環境、人的資本に関する中長期KPI・目標値については、表「マテリアリティ(サステナビリティ重要課題)」を
ご参照ください。
(3)主な取り組み
①環境の分野(E)
当社は、1993年に第1次環境取組みプランを策定し、環境課題の解決に向け取り組んできました。
2016年2月には、長期目標「TG2050環境チャレンジ(※)」を発表するとともに、マイルストーンとして
2030年までの目標を設定、さらに5年間の活動項目と目標を設定した取組みプランを策定し、環境保全活動を推進
しています。
2025年4月には、世の中の環境動向を鑑み、環境基本方針の内容改訂し「豊田合成グループ環境行動憲章」とし
て、国内外関係会社及び行政・顧客・サプライヤーとも連携して取組みを推進しています。

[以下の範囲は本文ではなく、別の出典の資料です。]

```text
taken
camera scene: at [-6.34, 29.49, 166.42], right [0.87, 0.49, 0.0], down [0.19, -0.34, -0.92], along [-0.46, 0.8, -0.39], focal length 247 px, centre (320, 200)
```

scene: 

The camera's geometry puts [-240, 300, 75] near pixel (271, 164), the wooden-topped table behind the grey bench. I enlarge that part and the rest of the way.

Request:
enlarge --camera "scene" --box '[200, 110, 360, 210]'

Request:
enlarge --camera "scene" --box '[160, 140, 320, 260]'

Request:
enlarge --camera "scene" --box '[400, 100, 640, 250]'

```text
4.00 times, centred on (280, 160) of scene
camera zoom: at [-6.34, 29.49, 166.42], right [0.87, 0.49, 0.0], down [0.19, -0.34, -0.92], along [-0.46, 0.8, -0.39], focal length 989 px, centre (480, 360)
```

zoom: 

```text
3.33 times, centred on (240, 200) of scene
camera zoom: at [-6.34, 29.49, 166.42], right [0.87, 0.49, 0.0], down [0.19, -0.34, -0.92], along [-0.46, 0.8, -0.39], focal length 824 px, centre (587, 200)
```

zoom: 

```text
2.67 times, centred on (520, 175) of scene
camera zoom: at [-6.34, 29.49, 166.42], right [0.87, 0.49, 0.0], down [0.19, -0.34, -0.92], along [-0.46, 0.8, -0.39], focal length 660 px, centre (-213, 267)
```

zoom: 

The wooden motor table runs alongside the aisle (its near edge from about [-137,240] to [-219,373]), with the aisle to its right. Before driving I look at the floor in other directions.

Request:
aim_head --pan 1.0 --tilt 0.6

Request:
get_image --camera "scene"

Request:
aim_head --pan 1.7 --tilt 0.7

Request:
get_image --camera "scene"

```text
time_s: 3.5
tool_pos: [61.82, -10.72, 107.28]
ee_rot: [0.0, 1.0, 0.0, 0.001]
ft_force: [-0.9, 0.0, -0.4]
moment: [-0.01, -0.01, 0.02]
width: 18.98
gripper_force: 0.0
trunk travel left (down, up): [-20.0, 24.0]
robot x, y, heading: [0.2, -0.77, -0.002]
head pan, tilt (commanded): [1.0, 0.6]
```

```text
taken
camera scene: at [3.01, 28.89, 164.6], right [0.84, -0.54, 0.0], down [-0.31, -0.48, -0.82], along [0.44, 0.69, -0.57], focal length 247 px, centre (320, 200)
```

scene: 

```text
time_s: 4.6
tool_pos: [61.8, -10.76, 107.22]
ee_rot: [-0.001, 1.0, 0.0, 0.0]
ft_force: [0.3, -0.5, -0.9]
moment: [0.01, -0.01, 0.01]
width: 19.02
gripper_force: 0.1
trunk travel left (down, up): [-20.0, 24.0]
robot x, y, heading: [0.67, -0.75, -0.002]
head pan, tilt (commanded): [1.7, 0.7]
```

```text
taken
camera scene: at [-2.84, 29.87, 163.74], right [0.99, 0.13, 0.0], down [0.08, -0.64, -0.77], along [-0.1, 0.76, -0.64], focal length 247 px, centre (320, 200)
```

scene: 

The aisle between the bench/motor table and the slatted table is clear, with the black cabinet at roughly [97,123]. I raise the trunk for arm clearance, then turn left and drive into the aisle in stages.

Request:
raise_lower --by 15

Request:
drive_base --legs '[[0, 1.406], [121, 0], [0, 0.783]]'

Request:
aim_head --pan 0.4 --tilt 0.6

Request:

カーボンニュートラル・サーキュラーエコノミー・ネイチャーポジティブを実現するため、材料調達から廃棄まで
のライフサイクル全体での環境に配慮・貢献した事業活動に努めます。
また、地域社会の一員としての環境マインドを持ち、ステークホルダーとの連携による保全活動に努めます。
<豊田合成グループ環境行動憲章で定める環境行動指針>
(※)TG2050環境チャレンジ
ゴム・樹脂の高分子分野の専門メーカーである当社が象徴としている六角形の「ベンゼン環」(高分子の原
点となる構造体)にちなんだ「6つのチャレンジ」を掲げ、2050年を見据えた長期的視点で環境保全活動を推
進しています。
その実現に向けたロードマップとして、5カ年計画である環境取組みプランを策定して活動しています。
また、2023年8月に気候変動問題への対応を強化するためカーボンニュートラル(Scope1、2)の実現時期を
2050年から2030年に前倒しすることを宣言しています。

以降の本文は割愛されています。